- Information supplied
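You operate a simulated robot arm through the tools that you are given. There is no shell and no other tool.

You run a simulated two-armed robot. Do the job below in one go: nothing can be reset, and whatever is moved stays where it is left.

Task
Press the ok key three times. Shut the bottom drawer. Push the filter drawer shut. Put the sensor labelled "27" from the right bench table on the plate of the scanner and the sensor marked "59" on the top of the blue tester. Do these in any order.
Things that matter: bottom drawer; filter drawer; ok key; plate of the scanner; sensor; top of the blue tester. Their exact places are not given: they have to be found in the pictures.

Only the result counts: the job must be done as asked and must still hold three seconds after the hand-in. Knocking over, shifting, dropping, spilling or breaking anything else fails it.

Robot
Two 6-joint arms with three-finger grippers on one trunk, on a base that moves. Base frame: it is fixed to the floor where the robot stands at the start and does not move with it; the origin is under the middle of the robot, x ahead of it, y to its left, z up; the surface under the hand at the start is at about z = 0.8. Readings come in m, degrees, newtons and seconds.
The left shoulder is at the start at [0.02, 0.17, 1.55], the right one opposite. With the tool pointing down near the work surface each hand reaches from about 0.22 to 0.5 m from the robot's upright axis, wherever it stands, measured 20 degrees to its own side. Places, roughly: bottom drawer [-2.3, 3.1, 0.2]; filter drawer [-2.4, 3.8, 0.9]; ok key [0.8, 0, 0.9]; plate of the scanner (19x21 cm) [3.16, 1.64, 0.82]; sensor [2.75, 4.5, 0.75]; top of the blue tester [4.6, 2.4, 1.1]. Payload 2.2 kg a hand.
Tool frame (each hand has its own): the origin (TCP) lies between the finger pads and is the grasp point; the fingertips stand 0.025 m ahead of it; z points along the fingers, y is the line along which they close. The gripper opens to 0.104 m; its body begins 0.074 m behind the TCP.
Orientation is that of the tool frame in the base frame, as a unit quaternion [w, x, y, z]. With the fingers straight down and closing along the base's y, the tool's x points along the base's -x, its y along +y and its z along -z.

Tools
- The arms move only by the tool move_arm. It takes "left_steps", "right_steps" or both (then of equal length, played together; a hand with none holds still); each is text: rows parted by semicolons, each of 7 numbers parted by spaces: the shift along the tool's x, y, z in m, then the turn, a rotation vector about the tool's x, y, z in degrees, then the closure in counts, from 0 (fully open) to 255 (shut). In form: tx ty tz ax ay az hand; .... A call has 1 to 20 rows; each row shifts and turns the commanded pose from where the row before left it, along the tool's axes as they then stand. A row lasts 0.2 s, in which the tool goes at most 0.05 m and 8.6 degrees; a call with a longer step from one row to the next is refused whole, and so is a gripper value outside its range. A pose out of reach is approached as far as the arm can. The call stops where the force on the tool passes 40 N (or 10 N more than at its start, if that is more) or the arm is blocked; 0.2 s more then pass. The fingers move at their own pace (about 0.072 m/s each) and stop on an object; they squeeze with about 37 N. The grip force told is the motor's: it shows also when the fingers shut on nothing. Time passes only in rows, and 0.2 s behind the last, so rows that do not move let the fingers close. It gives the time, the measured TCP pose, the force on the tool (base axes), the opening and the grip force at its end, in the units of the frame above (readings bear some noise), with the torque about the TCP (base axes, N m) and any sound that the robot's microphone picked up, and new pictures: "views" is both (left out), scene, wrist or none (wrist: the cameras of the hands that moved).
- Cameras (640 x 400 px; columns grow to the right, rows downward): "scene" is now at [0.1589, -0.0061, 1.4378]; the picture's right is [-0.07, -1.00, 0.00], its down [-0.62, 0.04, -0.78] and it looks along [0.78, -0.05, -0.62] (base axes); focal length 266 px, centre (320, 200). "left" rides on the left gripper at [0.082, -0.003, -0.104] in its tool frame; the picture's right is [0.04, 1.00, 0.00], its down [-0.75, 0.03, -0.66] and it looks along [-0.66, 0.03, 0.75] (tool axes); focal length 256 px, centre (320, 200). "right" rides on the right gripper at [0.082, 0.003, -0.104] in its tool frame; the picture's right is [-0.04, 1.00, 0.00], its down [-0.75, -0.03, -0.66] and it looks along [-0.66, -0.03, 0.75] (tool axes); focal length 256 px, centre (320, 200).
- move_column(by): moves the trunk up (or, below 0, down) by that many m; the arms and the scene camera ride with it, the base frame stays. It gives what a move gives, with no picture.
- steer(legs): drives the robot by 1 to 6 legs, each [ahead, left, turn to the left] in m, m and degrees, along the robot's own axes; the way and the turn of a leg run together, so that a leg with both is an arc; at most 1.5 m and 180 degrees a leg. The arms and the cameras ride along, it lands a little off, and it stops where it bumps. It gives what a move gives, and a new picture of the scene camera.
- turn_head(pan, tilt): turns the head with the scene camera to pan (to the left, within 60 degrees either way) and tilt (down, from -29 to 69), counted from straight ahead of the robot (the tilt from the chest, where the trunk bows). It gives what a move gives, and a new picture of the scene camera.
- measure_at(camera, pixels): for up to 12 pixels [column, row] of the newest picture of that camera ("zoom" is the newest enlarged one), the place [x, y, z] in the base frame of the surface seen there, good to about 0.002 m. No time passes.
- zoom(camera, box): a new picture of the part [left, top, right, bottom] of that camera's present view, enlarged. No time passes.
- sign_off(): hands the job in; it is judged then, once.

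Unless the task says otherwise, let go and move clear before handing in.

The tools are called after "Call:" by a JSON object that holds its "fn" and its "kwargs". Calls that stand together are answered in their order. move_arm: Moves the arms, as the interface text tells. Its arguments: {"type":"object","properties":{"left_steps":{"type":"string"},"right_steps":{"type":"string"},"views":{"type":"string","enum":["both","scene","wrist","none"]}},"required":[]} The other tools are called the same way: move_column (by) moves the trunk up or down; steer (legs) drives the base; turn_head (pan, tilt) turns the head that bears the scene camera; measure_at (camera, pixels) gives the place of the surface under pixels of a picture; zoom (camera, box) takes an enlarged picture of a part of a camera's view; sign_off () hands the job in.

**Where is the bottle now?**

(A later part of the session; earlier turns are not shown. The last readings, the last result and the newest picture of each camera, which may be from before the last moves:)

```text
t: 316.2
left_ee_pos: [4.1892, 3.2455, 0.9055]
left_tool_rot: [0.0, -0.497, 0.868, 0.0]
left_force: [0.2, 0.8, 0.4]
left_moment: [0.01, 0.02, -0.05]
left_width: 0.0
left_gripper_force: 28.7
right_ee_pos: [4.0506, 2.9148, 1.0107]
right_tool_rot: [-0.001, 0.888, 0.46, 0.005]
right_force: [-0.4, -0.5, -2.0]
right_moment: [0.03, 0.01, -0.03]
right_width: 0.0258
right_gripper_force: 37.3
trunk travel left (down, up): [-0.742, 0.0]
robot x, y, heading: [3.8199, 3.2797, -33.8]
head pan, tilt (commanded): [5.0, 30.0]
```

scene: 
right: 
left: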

- What is asked
Recopy the whole listing exactly. Use JSON: a list with one string for each line that is not empty.

- Answer to this exercise
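[
  "You operate a simulated robot arm through the tools that you are given. There is no shell and no other tool.",
  "You run a simulated two-armed robot. Do the job below in one go: nothing can be reset, and whatever is moved stays where it is left.",
  "Task",
  "Press the ok key three times. Shut the bottom drawer. Push the filter drawer shut. Put the sensor labelled \"27\" from the right bench table on the plate of the scanner and the sensor marked \"59\" on the top of the blue tester. Do these in any order.",
  "Things that matter: bottom drawer; filter drawer; ok key; plate of the scanner; sensor; top of the blue tester. Their exact places are not given: they have to be found in the pictures.",
  "Only the result counts: the job must be done as asked and must still hold three seconds after the hand-in. Knocking over, shifting, dropping, spilling or breaking anything else fails it.",
  "Robot",
  "Two 6-joint arms with three-finger grippers on one trunk, on a base that moves. Base frame: it is fixed to the floor where the robot stands at the start and does not move with it; the origin is under the middle of the robot, x ahead of it, y to its left, z up; the surface under the hand at the start is at about z = 0.8. Readings come in m, degrees, newtons and seconds.",
  "The left shoulder is at the start at [0.02, 0.17, 1.55], the right one opposite. With the tool pointing down near the work surface each hand reaches from about 0.22 to 0.5 m from the robot's upright axis, wherever it stands, measured 20 degrees to its own side. Places, roughly: bottom drawer [-2.3, 3.1, 0.2]; filter drawer [-2.4, 3.8, 0.9]; ok key [0.8, 0, 0.9]; plate of the scanner (19x21 cm) [3.16, 1.64, 0.82]; sensor [2.75, 4.5, 0.75]; top of the blue tester [4.6, 2.4, 1.1]. Payload 2.2 kg a hand.",
  "Tool frame (each hand has its own): the origin (TCP) lies between the finger pads and is the grasp point; the fingertips stand 0.025 m ahead of it; z points along the fingers, y is the line along which they close. The gripper opens to 0.104 m; its body begins 0.074 m behind the TCP.",
  "Orientation is that of the tool frame in the base frame, as a unit quaternion [w, x, y, z]. With the fingers straight down and closing along the base's y, the tool's x points along the base's -x, its y along +y and its z along -z.",
  "Tools",
  "- The arms move only by the tool move_arm. It takes \"left_steps\", \"right_steps\" or both (then of equal length, played together; a hand with none holds still); each is text: rows parted by semicolons, each of 7 numbers parted by spaces: the shift along the tool's x, y, z in m, then the turn, a rotation vector about the tool's x, y, z in degrees, then the closure in counts, from 0 (fully open) to 255 (shut). In form: tx ty tz ax ay az hand; .... A call has 1 to 20 rows; each row shifts and turns the commanded pose from where the row before left it, along the tool's axes as they then stand. A row lasts 0.2 s, in which the tool goes at most 0.05 m and 8.6 degrees; a call with a longer step from one row to the next is refused whole, and so is a gripper value outside its range. A pose out of reach is approached as far as the arm can. The call stops where the force on the tool passes 40 N (or 10 N more than at its start, if that is more) or the arm is blocked; 0.2 s more then pass. The fingers move at their own pace (about 0.072 m/s each) and stop on an object; they squeeze with about 37 N. The grip force told is the motor's: it shows also when the fingers shut on nothing. Time passes only in rows, and 0.2 s behind the last, so rows that do not move let the fingers close. It gives the time, the measured TCP pose, the force on the tool (base axes), the opening and the grip force at its end, in the units of the frame above (readings bear some noise), with the torque about the TCP (base axes, N m) and any sound that the robot's microphone picked up, and new pictures: \"views\" is both (left out), scene, wrist or none (wrist: the cameras of the hands that moved).",
  "- Cameras (640 x 400 px; columns grow to the right, rows downward): \"scene\" is now at [0.1589, -0.0061, 1.4378]; the picture's right is [-0.07, -1.00, 0.00], its down [-0.62, 0.04, -0.78] and it looks along [0.78, -0.05, -0.62] (base axes); focal length 266 px, centre (320, 200). \"left\" rides on the left gripper at [0.082, -0.003, -0.104] in its tool frame; the picture's right is [0.04, 1.00, 0.00], its down [-0.75, 0.03, -0.66] and it looks along [-0.66, 0.03, 0.75] (tool axes); focal length 256 px, centre (320, 200). \"right\" rides on the right gripper at [0.082, 0.003, -0.104] in its tool frame; the picture's right is [-0.04, 1.00, 0.00], its down [-0.75, -0.03, -0.66] and it looks along [-0.66, -0.03, 0.75] (tool axes); focal length 256 px, centre (320, 200).",
  "- move_column(by): moves the trunk up (or, below 0, down) by that many m; the arms and the scene camera ride with it, the base frame stays. It gives what a move gives, with no picture.",
  "- steer(legs): drives the robot by 1 to 6 legs, each [ahead, left, turn to the left] in m, m and degrees, along the robot's own axes; the way and the turn of a leg run together, so that a leg with both is an arc; at most 1.5 m and 180 degrees a leg. The arms and the cameras ride along, it lands a little off, and it stops where it bumps. It gives what a move gives, and a new picture of the scene camera.",
  "- turn_head(pan, tilt): turns the head with the scene camera to pan (to the left, within 60 degrees either way) and tilt (down, from -29 to 69), counted from straight ahead of the robot (the tilt from the chest, where the trunk bows). It gives what a move gives, and a new picture of the scene camera.",
  "- measure_at(camera, pixels): for up to 12 pixels [column, row] of the newest picture of that camera (\"zoom\" is the newest enlarged one), the place [x, y, z] in the base frame of the surface seen there, good to about 0.002 m. No time passes.",
  "- zoom(camera, box): a new picture of the part [left, top, right, bottom] of that camera's present view, enlarged. No time passes.",
  "- sign_off(): hands the job in; it is judged then, once.",
  "Unless the task says otherwise, let go and move clear before handing in.",
  "The tools are called after \"Call:\" by a JSON object that holds its \"fn\" and its \"kwargs\". Calls that stand together are answered in their order. move_arm: Moves the arms, as the interface text tells. Its arguments: {\"type\":\"object\",\"properties\":{\"left_steps\":{\"type\":\"string\"},\"right_steps\":{\"type\":\"string\"},\"views\":{\"type\":\"string\",\"enum\":[\"both\",\"scene\",\"wrist\",\"none\"]}},\"required\":[]} The other tools are called the same way: move_column (by) moves the trunk up or down; steer (legs) drives the base; turn_head (pan, tilt) turns the head that bears the scene camera; measure_at (camera, pixels) gives the place of the surface under pixels of a picture; zoom (camera, box) takes an enlarged picture of a part of a camera's view; sign_off () hands the job in.",
  "**Where is the bottle now?**",
  "(A later part of the session; earlier turns are not shown. The last readings, the last result and the newest picture of each camera, which may be from before the last moves:)",
  "```text",
  "t: 316.2",
  "left_ee_pos: [4.1892, 3.2455, 0.9055]",
  "left_tool_rot: [0.0, -0.497, 0.868, 0.0]",
  "left_force: [0.2, 0.8, 0.4]",
  "left_moment: [0.01, 0.02, -0.05]",
  "left_width: 0.0",
  "left_gripper_force: 28.7",
  "right_ee_pos: [4.0506, 2.9148, 1.0107]",
  "right_tool_rot: [-0.001, 0.888, 0.46, 0.005]",
  "right_force: [-0.4, -0.5, -2.0]",
  "right_moment: [0.03, 0.01, -0.03]",
  "right_width: 0.0258",
  "right_gripper_force: 37.3",
  "trunk travel left (down, up): [-0.742, 0.0]",
  "robot x, y, heading: [3.8199, 3.2797, -33.8]",
  "head pan, tilt (commanded): [5.0, 30.0]",
  "```",
  "scene: ",
  "right: ",
  "left:"
]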